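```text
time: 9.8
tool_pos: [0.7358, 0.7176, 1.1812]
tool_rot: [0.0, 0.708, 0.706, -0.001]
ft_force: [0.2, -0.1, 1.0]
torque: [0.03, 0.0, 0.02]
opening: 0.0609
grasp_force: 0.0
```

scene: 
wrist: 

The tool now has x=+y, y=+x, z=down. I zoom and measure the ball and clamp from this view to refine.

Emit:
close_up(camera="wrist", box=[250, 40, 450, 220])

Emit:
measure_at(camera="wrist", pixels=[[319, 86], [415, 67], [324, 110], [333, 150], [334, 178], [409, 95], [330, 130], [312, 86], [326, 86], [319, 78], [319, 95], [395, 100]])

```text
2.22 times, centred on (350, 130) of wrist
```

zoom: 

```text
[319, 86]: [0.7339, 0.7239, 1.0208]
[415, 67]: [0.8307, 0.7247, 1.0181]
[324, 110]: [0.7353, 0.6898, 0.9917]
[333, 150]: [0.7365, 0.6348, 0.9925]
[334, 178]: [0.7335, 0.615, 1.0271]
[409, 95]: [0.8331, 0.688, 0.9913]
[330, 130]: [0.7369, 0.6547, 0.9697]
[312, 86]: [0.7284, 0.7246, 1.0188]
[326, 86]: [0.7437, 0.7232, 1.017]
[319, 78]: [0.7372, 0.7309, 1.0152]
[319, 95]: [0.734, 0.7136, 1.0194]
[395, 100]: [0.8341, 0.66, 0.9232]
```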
+---+
Task directions: Quote each line above in full, word for word.

Written answer:
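```text
time: 9.8
tool_pos: [0.7358, 0.7176, 1.1812]
tool_rot: [0.0, 0.708, 0.706, -0.001]
ft_force: [0.2, -0.1, 1.0]
torque: [0.03, 0.0, 0.02]
opening: 0.0609
grasp_force: 0.0
```

scene: 
wrist: 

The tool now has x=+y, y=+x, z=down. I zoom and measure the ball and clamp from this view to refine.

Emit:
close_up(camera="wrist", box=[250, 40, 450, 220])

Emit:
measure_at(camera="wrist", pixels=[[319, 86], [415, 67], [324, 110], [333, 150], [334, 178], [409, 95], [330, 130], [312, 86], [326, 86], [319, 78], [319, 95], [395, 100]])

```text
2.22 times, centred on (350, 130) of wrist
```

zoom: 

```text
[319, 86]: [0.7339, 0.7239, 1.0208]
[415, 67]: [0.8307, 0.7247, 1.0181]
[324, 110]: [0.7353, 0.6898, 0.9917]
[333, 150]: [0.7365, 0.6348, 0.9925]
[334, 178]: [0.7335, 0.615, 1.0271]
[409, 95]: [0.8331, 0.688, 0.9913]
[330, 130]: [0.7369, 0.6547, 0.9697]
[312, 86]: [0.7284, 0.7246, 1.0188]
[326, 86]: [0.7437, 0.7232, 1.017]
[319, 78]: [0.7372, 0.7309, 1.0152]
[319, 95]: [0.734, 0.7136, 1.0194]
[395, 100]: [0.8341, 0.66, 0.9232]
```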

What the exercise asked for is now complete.